→ **PASSAGE SHOWN**:
** Start **
How to print every 17th number, 0-200, skipping even numbers?

Question

I need to write a Bash/Shell code that prints every 17th number from 0 to 200, skipping all even numbers.

This is the code I have right now (I know it doesn't work as intended):

for i in {0..200..17}
do
if [ $(($i % 2)) ]
then
  echo -n "${i}, "
fi
done;

I need to print an output that looks like this:

17, 51, 85, 119, 153, 187

I have the part where it steps through every 17th number, but I can't seem to figure out how to get it to skip every even number and every guide I've read through online doesn't help. Appreciation in advance!

Answer 1

Change [ $(($i % 2)) ] into (( i % 2 )) so you're simply doing an arithmetic operation and testing the result (success=0/fail=non-zero exit status) rather than an arithmetic operation and then testing the output of that operation.
** End **
→ **SOURCE EXCERPT**:
** Start **
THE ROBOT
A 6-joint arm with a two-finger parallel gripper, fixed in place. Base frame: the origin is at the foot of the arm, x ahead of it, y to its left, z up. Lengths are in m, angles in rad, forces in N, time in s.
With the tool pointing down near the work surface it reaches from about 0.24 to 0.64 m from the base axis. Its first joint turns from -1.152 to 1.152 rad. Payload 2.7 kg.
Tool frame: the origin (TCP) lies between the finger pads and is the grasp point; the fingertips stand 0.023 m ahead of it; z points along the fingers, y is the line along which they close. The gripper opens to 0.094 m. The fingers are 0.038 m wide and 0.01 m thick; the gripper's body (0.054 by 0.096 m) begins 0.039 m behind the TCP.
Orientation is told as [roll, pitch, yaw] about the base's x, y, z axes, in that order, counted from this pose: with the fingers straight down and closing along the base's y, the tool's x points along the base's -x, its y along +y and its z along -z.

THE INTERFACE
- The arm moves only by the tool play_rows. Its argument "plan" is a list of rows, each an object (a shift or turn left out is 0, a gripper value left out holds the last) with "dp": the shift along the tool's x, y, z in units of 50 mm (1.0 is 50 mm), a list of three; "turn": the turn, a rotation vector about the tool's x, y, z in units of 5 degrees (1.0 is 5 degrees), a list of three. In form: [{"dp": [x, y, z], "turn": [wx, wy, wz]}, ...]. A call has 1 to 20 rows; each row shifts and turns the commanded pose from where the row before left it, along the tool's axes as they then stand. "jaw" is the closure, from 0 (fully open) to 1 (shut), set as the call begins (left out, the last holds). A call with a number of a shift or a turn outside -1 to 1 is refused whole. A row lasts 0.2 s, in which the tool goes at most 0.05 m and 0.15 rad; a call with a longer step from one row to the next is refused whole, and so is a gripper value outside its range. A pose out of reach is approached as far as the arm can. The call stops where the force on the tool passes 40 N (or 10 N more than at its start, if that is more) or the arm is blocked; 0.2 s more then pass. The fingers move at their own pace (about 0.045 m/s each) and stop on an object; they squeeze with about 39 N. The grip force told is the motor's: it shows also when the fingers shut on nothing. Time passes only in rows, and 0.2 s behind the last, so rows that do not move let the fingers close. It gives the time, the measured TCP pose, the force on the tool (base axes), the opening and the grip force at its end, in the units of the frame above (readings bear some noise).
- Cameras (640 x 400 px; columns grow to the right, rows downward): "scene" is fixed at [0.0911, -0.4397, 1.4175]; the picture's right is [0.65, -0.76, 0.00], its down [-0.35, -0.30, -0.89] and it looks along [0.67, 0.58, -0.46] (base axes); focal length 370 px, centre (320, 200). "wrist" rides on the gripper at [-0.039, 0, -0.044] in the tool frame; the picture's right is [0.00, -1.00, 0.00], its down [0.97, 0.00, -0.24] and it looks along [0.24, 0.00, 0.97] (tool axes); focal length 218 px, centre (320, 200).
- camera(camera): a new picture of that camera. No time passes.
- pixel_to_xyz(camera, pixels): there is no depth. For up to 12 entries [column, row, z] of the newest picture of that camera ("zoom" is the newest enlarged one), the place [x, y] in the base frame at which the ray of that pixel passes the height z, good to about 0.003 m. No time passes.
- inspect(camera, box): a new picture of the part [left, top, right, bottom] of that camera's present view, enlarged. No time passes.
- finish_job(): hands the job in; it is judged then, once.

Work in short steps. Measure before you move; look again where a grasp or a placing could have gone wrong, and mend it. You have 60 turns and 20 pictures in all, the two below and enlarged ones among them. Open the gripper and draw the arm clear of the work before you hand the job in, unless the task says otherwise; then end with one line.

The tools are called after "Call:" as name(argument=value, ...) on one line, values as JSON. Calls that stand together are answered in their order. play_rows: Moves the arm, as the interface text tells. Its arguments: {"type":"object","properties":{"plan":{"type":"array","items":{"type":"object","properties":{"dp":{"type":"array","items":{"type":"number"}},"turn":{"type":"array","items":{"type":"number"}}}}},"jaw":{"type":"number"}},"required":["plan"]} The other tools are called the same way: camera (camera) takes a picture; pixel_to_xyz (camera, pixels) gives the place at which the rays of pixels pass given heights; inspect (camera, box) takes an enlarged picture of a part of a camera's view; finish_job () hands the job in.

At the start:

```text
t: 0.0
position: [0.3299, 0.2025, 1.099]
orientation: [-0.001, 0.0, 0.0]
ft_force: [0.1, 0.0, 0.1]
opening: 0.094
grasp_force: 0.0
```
** End **
→ **WHAT THE EXERCISE ASKS**:
I need the passage shown continued from the place where it stops.

→ **OUTPUT BELOW**:
Output:

$ echo $((27 % 2))
1

$ echo $((26 % 2))
0

Exit status:

$ ((27 % 2)); echo $?
0

$ ((26 % 2)); echo $?
1

Answer 2

What I would do:

for i in {0..200..17}; do ((i % 2)) && echo "$i"; done

17
51
85
119
153
18

---

((...)) and $((...)) are arithmetic commands, which returns an exit status of 0 if the expression is nonzero, or 1 if the expression is zero. Also used as a synonym for "let", if side effects (assignments) are needed.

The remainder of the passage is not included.